Straw has been used as a building material for centuries for thatch roofing and also mixed with earth in cob and wattle and daub walls. Straw is derived from grasses and is regarded as a renewable building material. Strawbale walls are surprisingly resistant to fire, vermin and decay. Finished straw bale walls are invariably rendered with cement or earth so that the straw is not visible. The final appearance of rendered straw bale can be very smooth and almost indistinguishable from rendered masonry, or it can be more expressive and textural.


A photo of a building’s exterior wall made of strawbales. There are several plants along the wall, and a brick footpath alongside the home.

Green roofs and walls

Green roofs and walls are building elements designed to support living vegetation in order to improve a building’s performance.

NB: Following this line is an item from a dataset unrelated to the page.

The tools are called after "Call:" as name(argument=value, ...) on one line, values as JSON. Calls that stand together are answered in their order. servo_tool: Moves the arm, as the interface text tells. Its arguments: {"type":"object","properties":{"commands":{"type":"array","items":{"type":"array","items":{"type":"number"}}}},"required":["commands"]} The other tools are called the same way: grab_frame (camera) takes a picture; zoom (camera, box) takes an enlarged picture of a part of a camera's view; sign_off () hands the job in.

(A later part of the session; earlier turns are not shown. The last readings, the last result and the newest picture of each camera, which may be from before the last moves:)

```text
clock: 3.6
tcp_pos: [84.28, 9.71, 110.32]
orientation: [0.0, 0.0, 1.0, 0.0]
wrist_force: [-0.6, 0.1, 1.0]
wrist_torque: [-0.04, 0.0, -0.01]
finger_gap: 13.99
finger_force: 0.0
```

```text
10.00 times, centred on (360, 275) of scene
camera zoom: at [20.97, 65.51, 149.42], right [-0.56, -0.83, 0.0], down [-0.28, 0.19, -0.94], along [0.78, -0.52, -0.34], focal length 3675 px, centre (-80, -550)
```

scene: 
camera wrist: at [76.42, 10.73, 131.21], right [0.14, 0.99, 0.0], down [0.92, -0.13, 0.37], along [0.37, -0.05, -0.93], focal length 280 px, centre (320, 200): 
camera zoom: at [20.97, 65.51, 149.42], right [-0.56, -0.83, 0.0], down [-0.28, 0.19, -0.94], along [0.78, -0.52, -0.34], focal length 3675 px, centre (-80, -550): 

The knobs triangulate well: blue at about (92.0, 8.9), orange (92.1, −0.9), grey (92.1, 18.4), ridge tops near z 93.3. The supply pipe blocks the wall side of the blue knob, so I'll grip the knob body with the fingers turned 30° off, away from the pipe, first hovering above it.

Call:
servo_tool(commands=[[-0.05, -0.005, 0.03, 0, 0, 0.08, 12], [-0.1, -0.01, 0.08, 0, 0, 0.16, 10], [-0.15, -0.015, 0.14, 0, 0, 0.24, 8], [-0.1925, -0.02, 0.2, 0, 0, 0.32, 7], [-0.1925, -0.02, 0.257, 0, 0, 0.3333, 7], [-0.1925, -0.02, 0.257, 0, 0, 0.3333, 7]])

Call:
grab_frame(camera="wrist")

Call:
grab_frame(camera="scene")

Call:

Also known as ‘living’ roofs and walls, they are emerging as important additions to the palette of construction techniques for creating healthy, ecologically responsible buildings. They can contribute to thermal performance, stormwater management, biodiversity conservation and local food production. A green roof is a roof surface, flat or pitched, that is planted partially or completely with vegetation and a growing medium over a waterproof membrane. They may be ‘extensive’ and have a thin growing medium with groundcover vegetation, or ‘intensive’ and have soil 200mm deep or more supporting vegetation up to the size of trees. Green walls are external or internal vertical building elements that support a cover of vegetation that is rooted either in stacked pots or growing mats.


A photo of a rooftop garden, with a glass skylight and some paving.